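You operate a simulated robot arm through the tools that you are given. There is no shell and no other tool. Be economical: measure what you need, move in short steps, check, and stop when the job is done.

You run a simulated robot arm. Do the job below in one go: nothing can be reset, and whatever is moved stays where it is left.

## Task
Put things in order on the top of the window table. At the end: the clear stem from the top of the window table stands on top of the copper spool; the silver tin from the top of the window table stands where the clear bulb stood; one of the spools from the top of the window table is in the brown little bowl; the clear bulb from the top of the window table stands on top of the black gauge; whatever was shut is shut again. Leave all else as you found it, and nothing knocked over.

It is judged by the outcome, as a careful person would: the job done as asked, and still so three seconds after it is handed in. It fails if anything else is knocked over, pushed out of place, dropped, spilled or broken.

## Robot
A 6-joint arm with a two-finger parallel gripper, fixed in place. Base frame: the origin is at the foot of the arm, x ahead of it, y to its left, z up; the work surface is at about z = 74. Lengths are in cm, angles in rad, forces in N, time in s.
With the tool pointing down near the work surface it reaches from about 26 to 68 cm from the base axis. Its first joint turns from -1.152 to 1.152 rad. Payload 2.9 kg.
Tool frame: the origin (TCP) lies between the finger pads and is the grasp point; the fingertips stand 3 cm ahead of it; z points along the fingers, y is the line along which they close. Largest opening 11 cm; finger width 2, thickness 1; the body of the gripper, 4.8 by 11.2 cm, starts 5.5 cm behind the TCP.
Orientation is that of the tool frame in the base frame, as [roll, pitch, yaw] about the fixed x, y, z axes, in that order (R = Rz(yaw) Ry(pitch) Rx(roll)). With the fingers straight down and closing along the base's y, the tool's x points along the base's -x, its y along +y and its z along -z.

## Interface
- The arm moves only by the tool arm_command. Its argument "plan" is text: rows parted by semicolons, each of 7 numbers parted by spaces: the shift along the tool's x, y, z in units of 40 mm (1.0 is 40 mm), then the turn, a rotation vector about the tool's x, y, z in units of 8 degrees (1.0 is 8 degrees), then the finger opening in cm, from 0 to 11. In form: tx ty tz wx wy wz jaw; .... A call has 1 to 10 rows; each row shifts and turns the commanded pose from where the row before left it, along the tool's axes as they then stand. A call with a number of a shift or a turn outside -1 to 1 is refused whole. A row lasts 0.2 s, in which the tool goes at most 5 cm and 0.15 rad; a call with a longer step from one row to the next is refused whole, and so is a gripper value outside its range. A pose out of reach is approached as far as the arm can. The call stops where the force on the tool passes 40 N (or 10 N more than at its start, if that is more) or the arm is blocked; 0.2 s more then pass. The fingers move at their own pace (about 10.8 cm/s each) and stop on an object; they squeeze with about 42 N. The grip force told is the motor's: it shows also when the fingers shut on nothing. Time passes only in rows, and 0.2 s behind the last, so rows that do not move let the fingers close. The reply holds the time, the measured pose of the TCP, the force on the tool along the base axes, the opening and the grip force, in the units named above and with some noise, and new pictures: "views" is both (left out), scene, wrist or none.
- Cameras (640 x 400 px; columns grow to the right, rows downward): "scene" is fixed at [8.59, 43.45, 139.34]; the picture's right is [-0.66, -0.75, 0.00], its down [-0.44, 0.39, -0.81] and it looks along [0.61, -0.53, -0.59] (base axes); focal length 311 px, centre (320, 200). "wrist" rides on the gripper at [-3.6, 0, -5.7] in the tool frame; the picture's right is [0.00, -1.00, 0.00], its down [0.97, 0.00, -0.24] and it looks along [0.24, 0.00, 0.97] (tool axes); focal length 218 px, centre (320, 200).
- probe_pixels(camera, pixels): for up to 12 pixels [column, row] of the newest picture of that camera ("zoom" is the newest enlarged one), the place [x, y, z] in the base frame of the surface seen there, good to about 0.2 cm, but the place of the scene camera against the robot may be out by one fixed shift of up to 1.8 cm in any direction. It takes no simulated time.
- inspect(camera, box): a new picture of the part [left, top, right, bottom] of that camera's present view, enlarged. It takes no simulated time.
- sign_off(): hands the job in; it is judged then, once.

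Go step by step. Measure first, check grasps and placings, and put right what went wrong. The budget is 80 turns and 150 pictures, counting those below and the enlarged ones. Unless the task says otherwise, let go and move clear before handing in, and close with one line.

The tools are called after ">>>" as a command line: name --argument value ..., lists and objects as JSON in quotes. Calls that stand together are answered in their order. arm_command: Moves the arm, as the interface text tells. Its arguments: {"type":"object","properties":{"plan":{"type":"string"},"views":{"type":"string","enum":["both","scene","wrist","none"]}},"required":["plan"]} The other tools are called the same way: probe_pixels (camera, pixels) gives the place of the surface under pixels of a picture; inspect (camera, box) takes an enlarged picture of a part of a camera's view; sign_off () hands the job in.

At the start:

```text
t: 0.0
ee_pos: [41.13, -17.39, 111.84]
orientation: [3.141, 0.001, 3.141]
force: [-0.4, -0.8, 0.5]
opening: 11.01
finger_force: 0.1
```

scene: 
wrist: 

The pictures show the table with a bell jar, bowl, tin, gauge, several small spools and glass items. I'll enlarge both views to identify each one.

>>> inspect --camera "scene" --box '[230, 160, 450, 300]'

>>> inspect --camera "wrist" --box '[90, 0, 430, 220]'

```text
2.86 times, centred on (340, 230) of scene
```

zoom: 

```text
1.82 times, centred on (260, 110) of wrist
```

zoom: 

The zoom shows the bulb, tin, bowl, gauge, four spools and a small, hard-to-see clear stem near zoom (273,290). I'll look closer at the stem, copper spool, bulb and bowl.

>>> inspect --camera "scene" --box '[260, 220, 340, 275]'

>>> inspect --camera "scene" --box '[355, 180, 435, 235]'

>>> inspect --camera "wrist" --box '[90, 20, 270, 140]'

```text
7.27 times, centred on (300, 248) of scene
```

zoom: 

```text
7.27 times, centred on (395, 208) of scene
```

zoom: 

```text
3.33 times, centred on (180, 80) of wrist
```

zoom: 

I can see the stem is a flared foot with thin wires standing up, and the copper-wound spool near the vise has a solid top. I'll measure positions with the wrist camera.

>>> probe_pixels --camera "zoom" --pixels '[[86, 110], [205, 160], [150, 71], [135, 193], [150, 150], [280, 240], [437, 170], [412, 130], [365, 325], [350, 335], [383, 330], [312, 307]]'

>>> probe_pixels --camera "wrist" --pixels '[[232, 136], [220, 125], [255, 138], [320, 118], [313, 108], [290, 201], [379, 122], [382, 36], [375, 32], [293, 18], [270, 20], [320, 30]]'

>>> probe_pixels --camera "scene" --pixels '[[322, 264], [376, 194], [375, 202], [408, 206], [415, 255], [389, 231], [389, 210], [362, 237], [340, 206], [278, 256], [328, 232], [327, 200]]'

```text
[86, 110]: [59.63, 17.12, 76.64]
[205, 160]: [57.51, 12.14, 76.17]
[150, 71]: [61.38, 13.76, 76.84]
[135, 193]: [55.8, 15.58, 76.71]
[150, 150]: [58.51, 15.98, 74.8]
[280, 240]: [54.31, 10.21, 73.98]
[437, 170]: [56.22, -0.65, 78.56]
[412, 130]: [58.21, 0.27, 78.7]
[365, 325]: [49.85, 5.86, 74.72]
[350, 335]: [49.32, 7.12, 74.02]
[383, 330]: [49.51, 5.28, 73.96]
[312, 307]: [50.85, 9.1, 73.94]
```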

> Set problem: Copy, from the material, each line that holds the string "centred".

> Written answer:
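2.86 times, centred on (340, 230) of scene
1.82 times, centred on (260, 110) of wrist
7.27 times, centred on (300, 248) of scene
7.27 times, centred on (395, 208) of scene
3.33 times, centred on (180, 80) of wrist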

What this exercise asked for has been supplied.